Heinz Markert
Horst Seehofer trifft sich 2016 mit dem Faschisten Orbán bei Händeschütteln, Lächeln und Schulterklopfen. Als dessen Kumpel biedert er sich bei den Stammtischen an, wenn er dem ungarischen Rechtsausleger - peinlich, peinlich - umgehend zum Wahlsieg gratuliert. Mittlerweile freut sich der Heimatminister Seehofer öffentlich über Abschiebungen an seinem Geburtstag (man sah ihn wie er sich dabei im Anzug räkelte und grinste). Die neben ihm saßen, schienen etwas konsterniert zu sein, übernahmen aber sein Grinsen aus falschverstandener Loyalität.
Nicht nur, dass Seehofer seinen 69. Jubeltag (den 4. Juli) perfide mit den am selben Tag durch die Medien gejagten 69 Abgeschobenen verknüpft, er düpiert auch - seltsam undeutsch, wie eine Helferin der Geflüchteten meinte (während sie leistet, was Behörden nur ungenügend zustande bringen) - all jene, die brav Steuern zahlen und fordern, dass ihr Steuerbetrag für schon bestens integrierte Geflüchteten gut angelegt und nicht zum Fenster hinausgeworfen wird. 50 der 69 waren keine Gefährder und Straftäter.
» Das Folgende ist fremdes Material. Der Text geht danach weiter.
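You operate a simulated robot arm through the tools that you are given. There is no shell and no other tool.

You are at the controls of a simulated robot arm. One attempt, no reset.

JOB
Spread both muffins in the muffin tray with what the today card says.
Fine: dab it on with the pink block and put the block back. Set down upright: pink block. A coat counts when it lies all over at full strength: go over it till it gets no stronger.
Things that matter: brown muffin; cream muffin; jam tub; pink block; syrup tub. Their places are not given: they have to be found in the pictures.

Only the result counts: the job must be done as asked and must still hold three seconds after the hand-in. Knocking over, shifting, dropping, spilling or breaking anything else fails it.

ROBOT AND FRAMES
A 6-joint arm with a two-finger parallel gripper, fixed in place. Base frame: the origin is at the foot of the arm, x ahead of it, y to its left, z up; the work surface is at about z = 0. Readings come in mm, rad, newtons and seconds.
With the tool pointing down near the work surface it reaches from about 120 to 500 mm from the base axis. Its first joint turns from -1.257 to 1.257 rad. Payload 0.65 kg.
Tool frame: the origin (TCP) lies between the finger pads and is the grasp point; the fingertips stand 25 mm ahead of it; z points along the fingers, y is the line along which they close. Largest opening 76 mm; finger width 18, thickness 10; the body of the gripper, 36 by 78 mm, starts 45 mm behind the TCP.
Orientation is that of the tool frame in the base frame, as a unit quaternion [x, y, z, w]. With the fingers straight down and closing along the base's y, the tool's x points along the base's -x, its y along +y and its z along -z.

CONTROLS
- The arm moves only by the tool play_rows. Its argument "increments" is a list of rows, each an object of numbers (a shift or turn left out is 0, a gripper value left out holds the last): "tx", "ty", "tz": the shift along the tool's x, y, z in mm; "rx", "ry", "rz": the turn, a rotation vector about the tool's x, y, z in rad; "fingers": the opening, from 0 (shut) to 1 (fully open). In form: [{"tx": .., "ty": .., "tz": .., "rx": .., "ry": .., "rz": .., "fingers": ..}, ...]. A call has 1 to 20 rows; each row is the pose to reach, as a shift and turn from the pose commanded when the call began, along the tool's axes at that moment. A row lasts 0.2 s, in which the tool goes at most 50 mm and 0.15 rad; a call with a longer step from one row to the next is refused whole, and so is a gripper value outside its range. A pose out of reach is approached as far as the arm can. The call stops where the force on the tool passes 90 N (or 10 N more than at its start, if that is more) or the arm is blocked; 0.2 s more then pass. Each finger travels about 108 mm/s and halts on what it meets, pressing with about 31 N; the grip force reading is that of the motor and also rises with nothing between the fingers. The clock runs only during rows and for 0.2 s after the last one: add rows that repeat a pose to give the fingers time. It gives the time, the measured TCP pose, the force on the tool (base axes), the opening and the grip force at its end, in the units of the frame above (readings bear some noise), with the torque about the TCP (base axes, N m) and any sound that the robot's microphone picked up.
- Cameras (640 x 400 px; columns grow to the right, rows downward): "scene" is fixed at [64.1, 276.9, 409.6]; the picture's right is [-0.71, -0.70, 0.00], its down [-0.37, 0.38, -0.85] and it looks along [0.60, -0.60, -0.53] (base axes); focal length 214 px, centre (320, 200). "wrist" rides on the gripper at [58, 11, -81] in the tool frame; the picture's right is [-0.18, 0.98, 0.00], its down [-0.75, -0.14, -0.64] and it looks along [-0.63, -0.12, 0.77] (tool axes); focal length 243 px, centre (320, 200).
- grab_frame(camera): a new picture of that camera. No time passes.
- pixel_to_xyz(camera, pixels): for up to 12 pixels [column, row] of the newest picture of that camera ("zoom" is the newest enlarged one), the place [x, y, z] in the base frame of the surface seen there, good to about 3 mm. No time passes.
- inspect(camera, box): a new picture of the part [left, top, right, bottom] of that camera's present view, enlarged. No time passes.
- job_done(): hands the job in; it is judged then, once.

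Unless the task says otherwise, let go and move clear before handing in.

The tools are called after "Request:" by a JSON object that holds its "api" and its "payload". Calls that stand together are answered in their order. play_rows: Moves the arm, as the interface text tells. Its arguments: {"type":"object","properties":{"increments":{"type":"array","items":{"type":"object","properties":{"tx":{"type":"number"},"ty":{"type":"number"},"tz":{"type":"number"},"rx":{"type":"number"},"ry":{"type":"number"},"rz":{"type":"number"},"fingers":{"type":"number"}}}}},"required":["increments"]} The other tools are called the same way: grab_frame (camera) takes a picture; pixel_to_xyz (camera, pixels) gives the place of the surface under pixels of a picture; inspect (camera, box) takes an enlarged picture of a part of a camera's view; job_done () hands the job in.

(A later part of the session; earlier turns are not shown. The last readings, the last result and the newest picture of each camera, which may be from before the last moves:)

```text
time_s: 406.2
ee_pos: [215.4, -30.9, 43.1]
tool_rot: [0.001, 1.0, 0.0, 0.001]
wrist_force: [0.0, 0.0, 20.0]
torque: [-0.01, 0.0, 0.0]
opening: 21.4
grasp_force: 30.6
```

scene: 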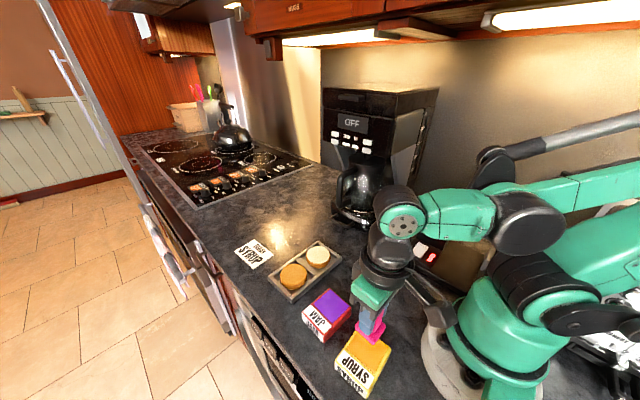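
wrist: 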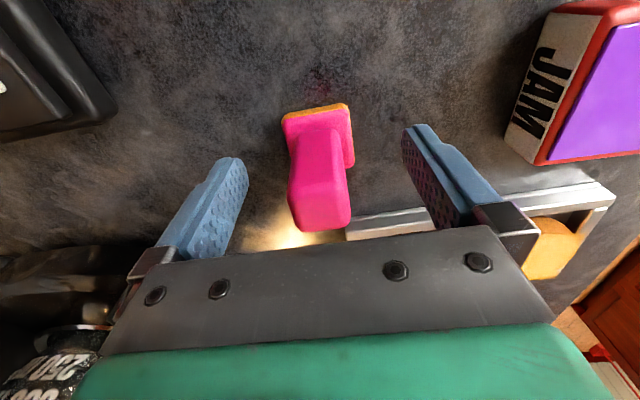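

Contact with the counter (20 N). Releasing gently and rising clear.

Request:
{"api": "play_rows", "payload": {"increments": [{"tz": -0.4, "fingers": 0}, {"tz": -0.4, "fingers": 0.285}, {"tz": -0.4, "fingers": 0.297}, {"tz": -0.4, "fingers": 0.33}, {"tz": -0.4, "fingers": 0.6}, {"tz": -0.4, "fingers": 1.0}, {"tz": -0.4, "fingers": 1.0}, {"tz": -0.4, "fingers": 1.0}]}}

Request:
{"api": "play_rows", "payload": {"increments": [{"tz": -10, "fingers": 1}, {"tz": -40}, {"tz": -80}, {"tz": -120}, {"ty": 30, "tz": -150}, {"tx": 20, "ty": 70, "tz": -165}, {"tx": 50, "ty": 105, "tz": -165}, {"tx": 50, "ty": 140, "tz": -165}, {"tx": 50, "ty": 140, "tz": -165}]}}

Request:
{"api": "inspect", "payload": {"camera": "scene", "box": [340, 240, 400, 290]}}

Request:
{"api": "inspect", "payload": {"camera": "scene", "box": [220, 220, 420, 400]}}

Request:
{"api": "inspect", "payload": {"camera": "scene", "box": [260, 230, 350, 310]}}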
Mit Geflüchteten wird verfahren wie mit unpersönlichem Fernfahrgut
Daran lässt sich erkennen, dass es Seehofer nur um die reine Lehre der öffentlichkeitswirksamen Abschiebung geht. Mit dem begangenen Akt der Abschiebung wird der Meute von den Stammtischen geopfert, die Horst mehr fürchtet als der Teufel das Weihwasser. Weil die CSU in Bayern ein Auslaufmodell ist. Kurz nach der „Verbringung“ nach Kabul, einer Stadt die, was ihren Zustand angeht, ein Produkt der verfehlten Politik Moskaus und des Westens ist, beging ein anderer Abgeschobener, der kein Gefährder und kein Straftäter war (wie 50 von 69), Selbstmord. Das verhagelte dem Horst das saubere Image.
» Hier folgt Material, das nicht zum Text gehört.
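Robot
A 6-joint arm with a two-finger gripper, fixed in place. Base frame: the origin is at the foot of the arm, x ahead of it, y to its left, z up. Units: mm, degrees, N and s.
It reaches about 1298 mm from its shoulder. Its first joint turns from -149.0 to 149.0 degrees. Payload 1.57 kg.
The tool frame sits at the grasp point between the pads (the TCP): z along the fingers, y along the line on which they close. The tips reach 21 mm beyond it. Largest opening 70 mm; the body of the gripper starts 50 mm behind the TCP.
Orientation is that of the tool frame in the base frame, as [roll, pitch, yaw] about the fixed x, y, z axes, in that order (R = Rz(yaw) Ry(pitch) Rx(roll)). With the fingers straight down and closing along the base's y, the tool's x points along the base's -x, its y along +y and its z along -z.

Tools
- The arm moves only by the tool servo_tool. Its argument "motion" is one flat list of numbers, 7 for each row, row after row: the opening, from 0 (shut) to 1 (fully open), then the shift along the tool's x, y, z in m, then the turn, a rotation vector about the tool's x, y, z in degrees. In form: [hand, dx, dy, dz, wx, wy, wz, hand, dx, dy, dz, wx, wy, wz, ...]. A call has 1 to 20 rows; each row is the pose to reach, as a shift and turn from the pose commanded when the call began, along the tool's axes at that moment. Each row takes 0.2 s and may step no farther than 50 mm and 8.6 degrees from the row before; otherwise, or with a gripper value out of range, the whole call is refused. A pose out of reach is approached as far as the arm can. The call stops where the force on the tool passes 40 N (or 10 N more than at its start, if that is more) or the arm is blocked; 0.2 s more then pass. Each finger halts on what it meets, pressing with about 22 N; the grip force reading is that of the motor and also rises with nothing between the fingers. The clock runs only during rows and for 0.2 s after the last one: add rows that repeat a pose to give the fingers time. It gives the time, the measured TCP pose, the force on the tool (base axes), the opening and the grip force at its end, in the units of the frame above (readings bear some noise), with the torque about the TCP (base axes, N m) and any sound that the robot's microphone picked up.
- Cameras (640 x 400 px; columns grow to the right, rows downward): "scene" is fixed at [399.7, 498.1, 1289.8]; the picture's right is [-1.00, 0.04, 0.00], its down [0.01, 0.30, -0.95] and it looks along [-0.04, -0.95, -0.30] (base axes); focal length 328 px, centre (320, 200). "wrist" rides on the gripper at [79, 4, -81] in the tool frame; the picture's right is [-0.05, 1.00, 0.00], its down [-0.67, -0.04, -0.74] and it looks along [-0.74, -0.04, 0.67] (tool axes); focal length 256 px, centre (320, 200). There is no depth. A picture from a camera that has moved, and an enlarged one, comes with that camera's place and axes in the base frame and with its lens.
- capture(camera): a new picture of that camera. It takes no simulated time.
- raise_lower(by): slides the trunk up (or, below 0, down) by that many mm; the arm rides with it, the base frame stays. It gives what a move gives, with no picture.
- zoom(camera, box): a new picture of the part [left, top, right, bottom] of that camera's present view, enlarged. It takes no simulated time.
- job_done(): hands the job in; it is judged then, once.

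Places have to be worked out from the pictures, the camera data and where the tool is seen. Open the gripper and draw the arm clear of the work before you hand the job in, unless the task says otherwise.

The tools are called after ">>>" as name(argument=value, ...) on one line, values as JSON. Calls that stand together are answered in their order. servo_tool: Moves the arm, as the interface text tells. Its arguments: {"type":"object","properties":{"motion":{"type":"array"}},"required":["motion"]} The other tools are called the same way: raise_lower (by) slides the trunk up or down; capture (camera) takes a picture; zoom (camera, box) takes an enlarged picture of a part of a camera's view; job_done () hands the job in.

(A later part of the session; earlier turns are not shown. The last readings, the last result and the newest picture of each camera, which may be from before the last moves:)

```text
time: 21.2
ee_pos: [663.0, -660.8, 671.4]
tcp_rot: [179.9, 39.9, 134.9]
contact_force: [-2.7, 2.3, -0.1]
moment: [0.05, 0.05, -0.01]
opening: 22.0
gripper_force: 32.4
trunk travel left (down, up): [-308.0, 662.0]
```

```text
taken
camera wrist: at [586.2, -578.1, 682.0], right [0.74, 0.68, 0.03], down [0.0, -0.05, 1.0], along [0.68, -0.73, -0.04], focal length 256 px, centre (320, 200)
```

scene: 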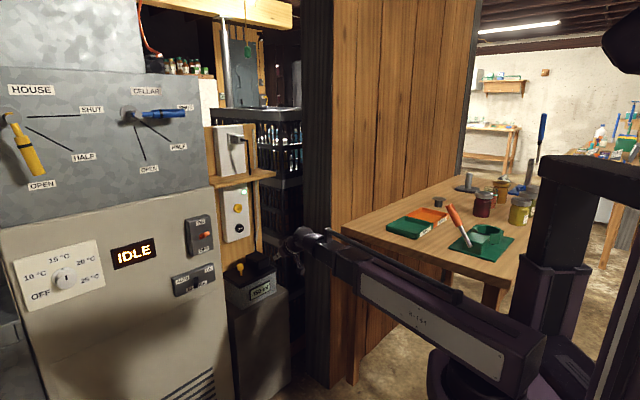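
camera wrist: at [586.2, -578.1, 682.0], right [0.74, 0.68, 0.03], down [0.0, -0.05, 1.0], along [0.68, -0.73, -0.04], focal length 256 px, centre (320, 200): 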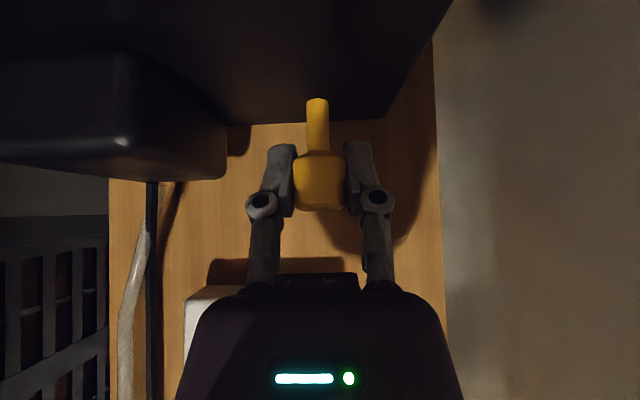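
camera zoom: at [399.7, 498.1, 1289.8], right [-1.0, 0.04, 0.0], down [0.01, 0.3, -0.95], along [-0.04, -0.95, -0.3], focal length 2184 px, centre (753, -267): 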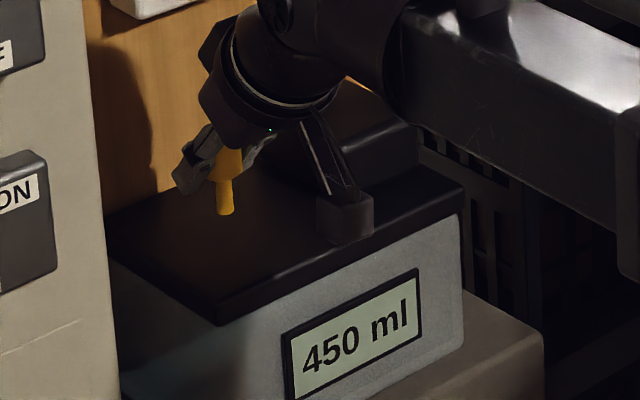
Allahyar kam im Oktober 2015 nach Bayern. In der Zimmerei „Das Bau-Team“ von Andreas Vollrath (Panorama berichtete darüber) hat er eines seiner 4 Praktika absolviert. Er arbeitete engagiert und war stets so voll bei der Sache, dass, wie sein Chef - der er bis zum jenem 14. Juli war - meinte, „sich mancher Deutscher eine Scheibe hätte abschneiden können“. Jetzt aber ist er nach seinem Rauswurf aus Deutschland für den Betrieb und das Aufnahmeland verloren. Horst Seehofer gibt auch zu, dass keineswegs nur Gefährder und Straftäter abgeschoben werden. Das heißt, die Abgeschobenen werden einem Prinzip geopfert: dem der Reinheit des Deutschtums und der Homogenität der nordischen Rasse.
Panorama kommt auf den Punkt, dass Bayern die Abschiebe-Frage besonders streng handhabt. Viele von den nun Abgeschobenen seien noch zur Schule gegangen, waren gut integriert, wie in Neu-Ulm (die Schule wird in Panorama gezeigt). Von den 2 Berufsschulen, denen der Schulleiter Klaus Hlawatsch vorstehe, seien gleich mehrere Schüler in dem Flugzeug nach Kabul gewesen.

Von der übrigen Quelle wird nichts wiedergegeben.